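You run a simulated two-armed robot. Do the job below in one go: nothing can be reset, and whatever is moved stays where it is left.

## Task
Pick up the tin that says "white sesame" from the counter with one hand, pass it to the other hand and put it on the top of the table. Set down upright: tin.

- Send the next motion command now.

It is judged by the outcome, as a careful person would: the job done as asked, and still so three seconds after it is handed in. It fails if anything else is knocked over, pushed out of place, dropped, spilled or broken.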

● What you need to do: The listing above must be transcribed exactly, line by line.

● Task result:
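You run a simulated two-armed robot. Do the job below in one go: nothing can be reset, and whatever is moved stays where it is left.

## Task
Pick up the tin that says "white sesame" from the counter with one hand, pass it to the other hand and put it on the top of the table. Set down upright: tin.

- Send the next motion command now.

It is judged by the outcome, as a careful person would: the job done as asked, and still so three seconds after it is handed in. It fails if anything else is knocked over, pushed out of place, dropped, spilled or broken.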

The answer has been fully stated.